■ **Data lines**
::::::::

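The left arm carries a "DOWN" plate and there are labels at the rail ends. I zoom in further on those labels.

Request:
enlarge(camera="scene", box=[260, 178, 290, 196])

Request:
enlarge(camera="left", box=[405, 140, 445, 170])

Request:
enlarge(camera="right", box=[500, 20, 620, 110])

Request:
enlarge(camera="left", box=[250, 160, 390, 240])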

::::::::

■ **Text shown**
Bevor das Kollegium zu einem Entschluß
kam, forderte es Dr. Kölreuter und Hofrat Dr.
Gmelin erneut zur Stellungnahme auf.

Die Ansicht Dr. Kölreuters ist uns aus seinem
ersten Gutachten von 1796 bekannt; sie hat
sich nicht geändert. Er weist wieder „auf seine
nähere Einsicht in das Ganze der weisen
Ökonomie der Natur" hin, während er die andre
Seite nur in „Simri und Scheffeln" rechnen sieht.
Empört weist er die vorgeschlagenen Methoden
zurück. „Der unmoralische Vorschlag des Oeco-
nomie - Verwalters Pittius zu Bühl, der dieses
barbarische und schindermäßige Geschäft gern
der heranwachsenden Jugend, gegen V2 Kreuzer
Belohnung pro Kopf, auf gut türkisch aufgetragen
wissen möchte, würde in Hinsicht der schädlichen
Folgen, die nothwendig daraus entstehen
müßten, derselben den größten Nachtheil bringen
. Man kann wahrlich nicht frühe genug anfangen
, die Jugend zu feineren Gefühlen und zu
edleren und nützlicheren Beschäftigungen, als
das Spatzenwürgen ist, anzuführen, wenn mit
der Zeit nicht rohe, eigennützige und unwissende
Menschen daraus werden sollen".

::::::::

■ **Direction**
Please write the text shown out a second time.

■ **Full answer**
Bevor das Kollegium zu einem Entschluß
kam, forderte es Dr. Kölreuter und Hofrat Dr.
Gmelin erneut zur Stellungnahme auf.

Die Ansicht Dr. Kölreuters ist uns aus seinem
ersten Gutachten von 1796 bekannt; sie hat
sich nicht geändert. Er weist wieder „auf seine
nähere Einsicht in das Ganze der weisen
Ökonomie der Natur" hin, während er die andre
Seite nur in „Simri und Scheffeln" rechnen sieht.
Empört weist er die vorgeschlagenen Methoden
zurück. „Der unmoralische Vorschlag des Oeco-
nomie - Verwalters Pittius zu Bühl, der dieses
barbarische und schindermäßige Geschäft gern
der heranwachsenden Jugend, gegen V2 Kreuzer
Belohnung pro Kopf, auf gut türkisch aufgetragen
wissen möchte, würde in Hinsicht der schädlichen
Folgen, die nothwendig daraus entstehen
müßten, derselben den größten Nachtheil bringen
. Man kann wahrlich nicht frühe genug anfangen
, die Jugend zu feineren Gefühlen und zu
edleren und nützlicheren Beschäftigungen, als
das Spatzenwürgen ist, anzuführen, wenn mit
der Zeit nicht rohe, eigennützige und unwissende
Menschen daraus werden sollen".